5 Tips For Dealing With An Asshole™ Parent

Posted by fxckfeelings on December 10, 2015

Having an Asshole™ parent is never easy—just as our reader from earlier this week, along with countless other readers/comedians/former Presidents over the years—but you can make it easier if you refuse to accept all the blame foisted upon you by their loving Asshole™ arms. Here are five ways to define your responsibility for the happiness of an Asshole™ parent, and, in doing so, quietly declare your independence.

1. Exact Expectations

Ask yourself what kind and how much support, contact and company you would expect from your own adult daughter, assuming you will remain blessedly free of Asshole™ genes by that stage. Give particular thought to what you would expect if you were sick, in trouble, or just trying to keep in touch.

2. Put Her In Perspective

During the above process, ask yourself whether, assuming you’re well, not in crisis, and not an Asshole™, you’d feel entitled to impose all your needs on your adult kids. In all likelihood, you would consider it your job to prioritize their needs ahead of your own and to hope they would do the same with their children.
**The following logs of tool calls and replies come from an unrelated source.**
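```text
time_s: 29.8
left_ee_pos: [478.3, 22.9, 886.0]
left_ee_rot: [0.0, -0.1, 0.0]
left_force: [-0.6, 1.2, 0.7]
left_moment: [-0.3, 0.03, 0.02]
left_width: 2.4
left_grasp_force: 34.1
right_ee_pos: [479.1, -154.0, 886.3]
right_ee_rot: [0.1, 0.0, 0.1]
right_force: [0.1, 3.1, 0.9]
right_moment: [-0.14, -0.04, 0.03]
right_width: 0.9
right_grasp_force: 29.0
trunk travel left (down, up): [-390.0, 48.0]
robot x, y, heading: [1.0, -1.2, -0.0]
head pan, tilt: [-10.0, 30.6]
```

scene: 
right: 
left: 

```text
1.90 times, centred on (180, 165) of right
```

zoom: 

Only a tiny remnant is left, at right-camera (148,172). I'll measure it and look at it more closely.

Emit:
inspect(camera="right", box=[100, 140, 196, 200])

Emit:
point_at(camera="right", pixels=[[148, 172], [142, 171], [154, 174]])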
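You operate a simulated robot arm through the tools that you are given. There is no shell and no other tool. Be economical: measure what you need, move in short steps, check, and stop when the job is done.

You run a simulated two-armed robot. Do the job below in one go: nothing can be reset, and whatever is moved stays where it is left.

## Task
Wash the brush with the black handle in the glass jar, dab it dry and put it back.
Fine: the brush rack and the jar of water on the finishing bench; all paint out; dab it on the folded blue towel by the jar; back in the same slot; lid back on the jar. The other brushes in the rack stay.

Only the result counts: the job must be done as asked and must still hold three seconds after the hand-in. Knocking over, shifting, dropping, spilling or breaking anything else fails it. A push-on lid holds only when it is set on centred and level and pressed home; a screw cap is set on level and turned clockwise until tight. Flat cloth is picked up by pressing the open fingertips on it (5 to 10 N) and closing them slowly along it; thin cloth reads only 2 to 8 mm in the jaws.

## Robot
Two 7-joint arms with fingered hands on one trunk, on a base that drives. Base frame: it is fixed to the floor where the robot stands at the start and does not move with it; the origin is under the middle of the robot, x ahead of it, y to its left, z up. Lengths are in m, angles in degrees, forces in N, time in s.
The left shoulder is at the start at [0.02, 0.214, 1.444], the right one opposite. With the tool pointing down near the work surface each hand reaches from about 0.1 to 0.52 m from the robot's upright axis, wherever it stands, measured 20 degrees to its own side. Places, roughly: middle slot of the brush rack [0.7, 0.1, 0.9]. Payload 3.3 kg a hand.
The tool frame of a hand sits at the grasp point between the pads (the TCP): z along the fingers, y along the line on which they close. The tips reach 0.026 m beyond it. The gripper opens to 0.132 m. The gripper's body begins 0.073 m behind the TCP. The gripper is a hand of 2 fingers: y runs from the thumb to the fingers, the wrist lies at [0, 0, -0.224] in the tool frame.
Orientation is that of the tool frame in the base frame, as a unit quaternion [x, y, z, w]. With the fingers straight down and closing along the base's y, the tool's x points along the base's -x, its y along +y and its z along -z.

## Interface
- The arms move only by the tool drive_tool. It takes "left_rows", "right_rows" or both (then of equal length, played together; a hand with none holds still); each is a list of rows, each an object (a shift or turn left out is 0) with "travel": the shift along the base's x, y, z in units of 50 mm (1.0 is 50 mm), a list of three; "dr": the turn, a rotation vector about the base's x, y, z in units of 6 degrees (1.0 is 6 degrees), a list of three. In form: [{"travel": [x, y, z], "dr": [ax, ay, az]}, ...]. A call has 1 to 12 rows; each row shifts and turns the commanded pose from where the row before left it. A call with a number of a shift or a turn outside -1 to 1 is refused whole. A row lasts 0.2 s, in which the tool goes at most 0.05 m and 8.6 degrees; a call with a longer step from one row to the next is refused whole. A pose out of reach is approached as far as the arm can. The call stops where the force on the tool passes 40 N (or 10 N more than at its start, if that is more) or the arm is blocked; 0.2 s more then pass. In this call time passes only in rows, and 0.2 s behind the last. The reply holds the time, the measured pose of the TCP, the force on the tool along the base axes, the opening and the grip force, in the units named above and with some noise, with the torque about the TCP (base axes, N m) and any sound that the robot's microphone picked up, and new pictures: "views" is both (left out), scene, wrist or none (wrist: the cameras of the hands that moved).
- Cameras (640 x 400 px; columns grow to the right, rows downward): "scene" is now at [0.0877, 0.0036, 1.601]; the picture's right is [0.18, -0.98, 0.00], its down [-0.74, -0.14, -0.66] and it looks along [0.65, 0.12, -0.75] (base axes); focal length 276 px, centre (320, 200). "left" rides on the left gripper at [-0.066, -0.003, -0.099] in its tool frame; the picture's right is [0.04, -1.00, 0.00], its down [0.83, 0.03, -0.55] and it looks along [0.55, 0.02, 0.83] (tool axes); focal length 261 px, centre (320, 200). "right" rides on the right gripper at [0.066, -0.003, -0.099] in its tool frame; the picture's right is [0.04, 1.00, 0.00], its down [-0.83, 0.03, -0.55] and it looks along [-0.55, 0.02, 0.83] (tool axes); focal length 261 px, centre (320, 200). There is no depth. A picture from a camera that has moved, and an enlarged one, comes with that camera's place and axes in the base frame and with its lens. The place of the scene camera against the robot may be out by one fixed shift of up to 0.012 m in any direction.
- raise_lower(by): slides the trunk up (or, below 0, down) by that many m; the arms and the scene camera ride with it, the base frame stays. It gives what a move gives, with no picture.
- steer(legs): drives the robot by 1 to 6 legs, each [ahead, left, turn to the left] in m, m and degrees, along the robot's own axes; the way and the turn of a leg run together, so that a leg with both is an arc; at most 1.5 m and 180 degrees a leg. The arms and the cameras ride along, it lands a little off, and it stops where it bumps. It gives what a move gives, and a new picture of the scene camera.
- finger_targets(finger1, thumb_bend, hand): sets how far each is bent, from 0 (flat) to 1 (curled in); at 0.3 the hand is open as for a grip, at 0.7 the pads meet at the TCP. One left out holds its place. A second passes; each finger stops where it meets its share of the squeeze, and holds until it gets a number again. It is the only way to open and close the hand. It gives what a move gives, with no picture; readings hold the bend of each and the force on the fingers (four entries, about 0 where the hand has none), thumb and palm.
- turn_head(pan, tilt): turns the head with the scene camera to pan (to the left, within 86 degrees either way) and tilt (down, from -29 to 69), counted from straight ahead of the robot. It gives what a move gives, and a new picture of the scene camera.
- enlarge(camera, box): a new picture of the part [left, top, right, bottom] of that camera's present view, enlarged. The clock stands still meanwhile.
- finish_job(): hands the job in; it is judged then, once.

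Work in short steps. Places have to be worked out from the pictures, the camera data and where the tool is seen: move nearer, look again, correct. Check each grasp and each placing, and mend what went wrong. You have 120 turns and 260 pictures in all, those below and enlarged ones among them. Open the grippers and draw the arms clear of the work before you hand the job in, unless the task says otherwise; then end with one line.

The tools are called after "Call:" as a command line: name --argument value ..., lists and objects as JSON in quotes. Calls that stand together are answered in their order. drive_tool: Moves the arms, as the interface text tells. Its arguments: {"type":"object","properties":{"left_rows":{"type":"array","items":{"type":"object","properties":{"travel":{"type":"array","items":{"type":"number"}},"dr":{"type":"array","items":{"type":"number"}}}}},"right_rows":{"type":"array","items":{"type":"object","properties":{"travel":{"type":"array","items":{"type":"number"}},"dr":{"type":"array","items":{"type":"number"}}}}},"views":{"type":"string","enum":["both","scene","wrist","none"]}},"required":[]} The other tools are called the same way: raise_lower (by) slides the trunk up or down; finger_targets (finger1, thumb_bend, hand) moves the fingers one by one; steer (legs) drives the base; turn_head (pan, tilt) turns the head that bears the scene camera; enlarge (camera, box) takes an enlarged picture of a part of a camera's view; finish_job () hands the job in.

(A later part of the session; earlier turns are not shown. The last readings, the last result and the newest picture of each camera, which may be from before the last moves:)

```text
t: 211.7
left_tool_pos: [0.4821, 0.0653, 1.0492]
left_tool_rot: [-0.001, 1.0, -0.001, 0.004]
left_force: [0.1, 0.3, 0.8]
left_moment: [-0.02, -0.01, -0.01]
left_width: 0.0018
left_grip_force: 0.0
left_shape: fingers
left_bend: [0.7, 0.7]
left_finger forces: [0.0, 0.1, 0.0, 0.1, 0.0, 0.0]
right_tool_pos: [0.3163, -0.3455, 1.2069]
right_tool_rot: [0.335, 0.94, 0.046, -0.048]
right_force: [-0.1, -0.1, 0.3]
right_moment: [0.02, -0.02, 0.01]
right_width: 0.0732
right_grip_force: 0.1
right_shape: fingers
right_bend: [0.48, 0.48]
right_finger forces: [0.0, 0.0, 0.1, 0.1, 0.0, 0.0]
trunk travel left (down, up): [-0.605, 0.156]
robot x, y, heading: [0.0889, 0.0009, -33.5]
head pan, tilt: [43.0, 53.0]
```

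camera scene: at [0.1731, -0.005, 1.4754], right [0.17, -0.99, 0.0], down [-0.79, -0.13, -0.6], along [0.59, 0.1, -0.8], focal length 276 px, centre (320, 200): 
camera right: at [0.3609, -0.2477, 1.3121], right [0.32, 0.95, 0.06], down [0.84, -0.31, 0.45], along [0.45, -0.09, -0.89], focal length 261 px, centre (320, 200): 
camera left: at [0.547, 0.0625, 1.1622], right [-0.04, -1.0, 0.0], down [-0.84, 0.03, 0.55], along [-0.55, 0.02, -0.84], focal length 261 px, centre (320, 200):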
3. Push Perspective Further

Ask yourself whether, like your mother, you’d consider yourself entitled to tell your kids anything you felt like saying, or to unload your disappointment with your friends or other relatives, or whether whining is ever good for anyone. If you’re answers are all “no”s, then tell yourself “no” when you want to feel guilty for not giving her an ear when she wants to do any of the above.

4. Assess to What End

If you still think you owe it to your mother to be her ever-patient audience, then ask yourself how much happiness it actually gives her, and for how long, for you to be her punching bag/emotional support, and whether that happiness is worth the cost to you in terms of loss of energy, privacy, sanity, etc.

5. Put it in Writing

If your values tell you that your mother’s expectations of you are unreasonable and her approach is harmful, and/or making her happy is not worth the cost, prepare a brief statement that you can stick to, no matter how powerful her combined Asshole™/parenting powers. In it, assert that, though you really like to make her happy, you have different views about the amount of sharing that is good for a relationship, and that prevents you from complying with her requests. Now you’ve defined your responsibility to her, but more importantly, you’ve defined it for yourself, so no matter what she thinks, you know what’s right.